Work to complete - Can all of these lines be returned exactly?
**** Given data
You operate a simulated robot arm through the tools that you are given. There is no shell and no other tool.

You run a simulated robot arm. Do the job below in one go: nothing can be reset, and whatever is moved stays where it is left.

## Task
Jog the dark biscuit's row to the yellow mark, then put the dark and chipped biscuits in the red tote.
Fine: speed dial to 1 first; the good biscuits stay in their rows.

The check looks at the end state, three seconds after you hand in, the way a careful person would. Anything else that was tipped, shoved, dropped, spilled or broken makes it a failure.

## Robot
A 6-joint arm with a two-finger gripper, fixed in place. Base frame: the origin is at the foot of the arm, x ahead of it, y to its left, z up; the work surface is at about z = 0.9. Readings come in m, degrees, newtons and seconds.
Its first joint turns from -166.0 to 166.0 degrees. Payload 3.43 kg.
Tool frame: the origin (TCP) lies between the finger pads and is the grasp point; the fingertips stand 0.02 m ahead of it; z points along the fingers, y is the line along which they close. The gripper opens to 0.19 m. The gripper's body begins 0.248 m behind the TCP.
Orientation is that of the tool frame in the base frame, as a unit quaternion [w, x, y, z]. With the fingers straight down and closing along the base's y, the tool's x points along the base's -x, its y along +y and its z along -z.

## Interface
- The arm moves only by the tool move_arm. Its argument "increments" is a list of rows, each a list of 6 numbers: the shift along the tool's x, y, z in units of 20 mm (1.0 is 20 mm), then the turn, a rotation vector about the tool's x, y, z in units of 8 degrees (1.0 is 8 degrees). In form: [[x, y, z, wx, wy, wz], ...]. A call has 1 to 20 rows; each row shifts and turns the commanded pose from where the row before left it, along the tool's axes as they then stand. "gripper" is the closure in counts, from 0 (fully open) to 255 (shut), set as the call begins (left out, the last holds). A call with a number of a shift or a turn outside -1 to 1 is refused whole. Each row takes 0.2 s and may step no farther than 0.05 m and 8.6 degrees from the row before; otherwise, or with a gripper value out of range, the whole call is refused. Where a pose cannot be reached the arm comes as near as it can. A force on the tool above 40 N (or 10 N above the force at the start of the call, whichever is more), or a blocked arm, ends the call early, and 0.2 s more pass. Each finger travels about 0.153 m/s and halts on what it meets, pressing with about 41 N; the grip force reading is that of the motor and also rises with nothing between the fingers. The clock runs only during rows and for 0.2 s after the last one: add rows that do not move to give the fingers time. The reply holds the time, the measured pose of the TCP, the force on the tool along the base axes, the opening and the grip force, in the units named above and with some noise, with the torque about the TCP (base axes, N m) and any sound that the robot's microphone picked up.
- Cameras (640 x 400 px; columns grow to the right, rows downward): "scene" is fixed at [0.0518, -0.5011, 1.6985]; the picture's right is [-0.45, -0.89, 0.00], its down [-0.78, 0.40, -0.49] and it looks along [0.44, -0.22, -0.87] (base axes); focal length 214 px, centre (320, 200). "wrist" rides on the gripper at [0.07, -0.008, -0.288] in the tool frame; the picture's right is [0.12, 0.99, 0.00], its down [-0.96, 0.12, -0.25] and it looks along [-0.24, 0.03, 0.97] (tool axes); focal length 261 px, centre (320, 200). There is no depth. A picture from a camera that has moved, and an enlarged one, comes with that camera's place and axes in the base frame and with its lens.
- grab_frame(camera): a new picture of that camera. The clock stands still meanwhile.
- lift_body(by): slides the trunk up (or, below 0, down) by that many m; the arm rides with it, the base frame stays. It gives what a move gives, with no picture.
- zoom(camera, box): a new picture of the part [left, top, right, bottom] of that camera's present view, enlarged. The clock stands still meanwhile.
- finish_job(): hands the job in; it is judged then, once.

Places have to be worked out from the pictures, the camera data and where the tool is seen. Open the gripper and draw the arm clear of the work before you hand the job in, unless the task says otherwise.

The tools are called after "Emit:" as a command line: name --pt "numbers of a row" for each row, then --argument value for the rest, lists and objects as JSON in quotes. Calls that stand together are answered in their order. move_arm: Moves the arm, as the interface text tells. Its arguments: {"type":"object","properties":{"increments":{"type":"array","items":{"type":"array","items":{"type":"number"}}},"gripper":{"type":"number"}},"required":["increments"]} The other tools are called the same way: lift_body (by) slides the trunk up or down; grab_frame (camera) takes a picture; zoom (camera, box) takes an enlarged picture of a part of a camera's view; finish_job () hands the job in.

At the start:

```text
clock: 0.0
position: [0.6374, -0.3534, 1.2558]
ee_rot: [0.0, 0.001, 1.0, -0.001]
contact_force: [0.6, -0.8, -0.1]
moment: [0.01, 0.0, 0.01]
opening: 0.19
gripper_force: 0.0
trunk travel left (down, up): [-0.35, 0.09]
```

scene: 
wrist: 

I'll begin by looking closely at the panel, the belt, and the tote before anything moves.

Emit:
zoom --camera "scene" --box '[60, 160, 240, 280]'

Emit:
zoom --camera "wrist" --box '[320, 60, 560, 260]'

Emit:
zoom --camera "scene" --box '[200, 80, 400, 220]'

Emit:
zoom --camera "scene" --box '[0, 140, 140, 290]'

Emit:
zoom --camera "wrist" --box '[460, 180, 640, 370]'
********
Finished task -
You operate a simulated robot arm through the tools that you are given. There is no shell and no other tool.

You run a simulated robot arm. Do the job below in one go: nothing can be reset, and whatever is moved stays where it is left.

## Task
Jog the dark biscuit's row to the yellow mark, then put the dark and chipped biscuits in the red tote.
Fine: speed dial to 1 first; the good biscuits stay in their rows.

The check looks at the end state, three seconds after you hand in, the way a careful person would. Anything else that was tipped, shoved, dropped, spilled or broken makes it a failure.

## Robot
A 6-joint arm with a two-finger gripper, fixed in place. Base frame: the origin is at the foot of the arm, x ahead of it, y to its left, z up; the work surface is at about z = 0.9. Readings come in m, degrees, newtons and seconds.
Its first joint turns from -166.0 to 166.0 degrees. Payload 3.43 kg.
Tool frame: the origin (TCP) lies between the finger pads and is the grasp point; the fingertips stand 0.02 m ahead of it; z points along the fingers, y is the line along which they close. The gripper opens to 0.19 m. The gripper's body begins 0.248 m behind the TCP.
Orientation is that of the tool frame in the base frame, as a unit quaternion [w, x, y, z]. With the fingers straight down and closing along the base's y, the tool's x points along the base's -x, its y along +y and its z along -z.

## Interface
- The arm moves only by the tool move_arm. Its argument "increments" is a list of rows, each a list of 6 numbers: the shift along the tool's x, y, z in units of 20 mm (1.0 is 20 mm), then the turn, a rotation vector about the tool's x, y, z in units of 8 degrees (1.0 is 8 degrees). In form: [[x, y, z, wx, wy, wz], ...]. A call has 1 to 20 rows; each row shifts and turns the commanded pose from where the row before left it, along the tool's axes as they then stand. "gripper" is the closure in counts, from 0 (fully open) to 255 (shut), set as the call begins (left out, the last holds). A call with a number of a shift or a turn outside -1 to 1 is refused whole. Each row takes 0.2 s and may step no farther than 0.05 m and 8.6 degrees from the row before; otherwise, or with a gripper value out of range, the whole call is refused. Where a pose cannot be reached the arm comes as near as it can. A force on the tool above 40 N (or 10 N above the force at the start of the call, whichever is more), or a blocked arm, ends the call early, and 0.2 s more pass. Each finger travels about 0.153 m/s and halts on what it meets, pressing with about 41 N; the grip force reading is that of the motor and also rises with nothing between the fingers. The clock runs only during rows and for 0.2 s after the last one: add rows that do not move to give the fingers time. The reply holds the time, the measured pose of the TCP, the force on the tool along the base axes, the opening and the grip force, in the units named above and with some noise, with the torque about the TCP (base axes, N m) and any sound that the robot's microphone picked up.
- Cameras (640 x 400 px; columns grow to the right, rows downward): "scene" is fixed at [0.0518, -0.5011, 1.6985]; the picture's right is [-0.45, -0.89, 0.00], its down [-0.78, 0.40, -0.49] and it looks along [0.44, -0.22, -0.87] (base axes); focal length 214 px, centre (320, 200). "wrist" rides on the gripper at [0.07, -0.008, -0.288] in the tool frame; the picture's right is [0.12, 0.99, 0.00], its down [-0.96, 0.12, -0.25] and it looks along [-0.24, 0.03, 0.97] (tool axes); focal length 261 px, centre (320, 200). There is no depth. A picture from a camera that has moved, and an enlarged one, comes with that camera's place and axes in the base frame and with its lens.
- grab_frame(camera): a new picture of that camera. The clock stands still meanwhile.
- lift_body(by): slides the trunk up (or, below 0, down) by that many m; the arm rides with it, the base frame stays. It gives what a move gives, with no picture.
- zoom(camera, box): a new picture of the part [left, top, right, bottom] of that camera's present view, enlarged. The clock stands still meanwhile.
- finish_job(): hands the job in; it is judged then, once.

Places have to be worked out from the pictures, the camera data and where the tool is seen. Open the gripper and draw the arm clear of the work before you hand the job in, unless the task says otherwise.

The tools are called after "Emit:" as a command line: name --pt "numbers of a row" for each row, then --argument value for the rest, lists and objects as JSON in quotes. Calls that stand together are answered in their order. move_arm: Moves the arm, as the interface text tells. Its arguments: {"type":"object","properties":{"increments":{"type":"array","items":{"type":"array","items":{"type":"number"}}},"gripper":{"type":"number"}},"required":["increments"]} The other tools are called the same way: lift_body (by) slides the trunk up or down; grab_frame (camera) takes a picture; zoom (camera, box) takes an enlarged picture of a part of a camera's view; finish_job () hands the job in.

At the start:

```text
clock: 0.0
position: [0.6374, -0.3534, 1.2558]
ee_rot: [0.0, 0.001, 1.0, -0.001]
contact_force: [0.6, -0.8, -0.1]
moment: [0.01, 0.0, 0.01]
opening: 0.19
gripper_force: 0.0
trunk travel left (down, up): [-0.35, 0.09]
```

scene: 
wrist: 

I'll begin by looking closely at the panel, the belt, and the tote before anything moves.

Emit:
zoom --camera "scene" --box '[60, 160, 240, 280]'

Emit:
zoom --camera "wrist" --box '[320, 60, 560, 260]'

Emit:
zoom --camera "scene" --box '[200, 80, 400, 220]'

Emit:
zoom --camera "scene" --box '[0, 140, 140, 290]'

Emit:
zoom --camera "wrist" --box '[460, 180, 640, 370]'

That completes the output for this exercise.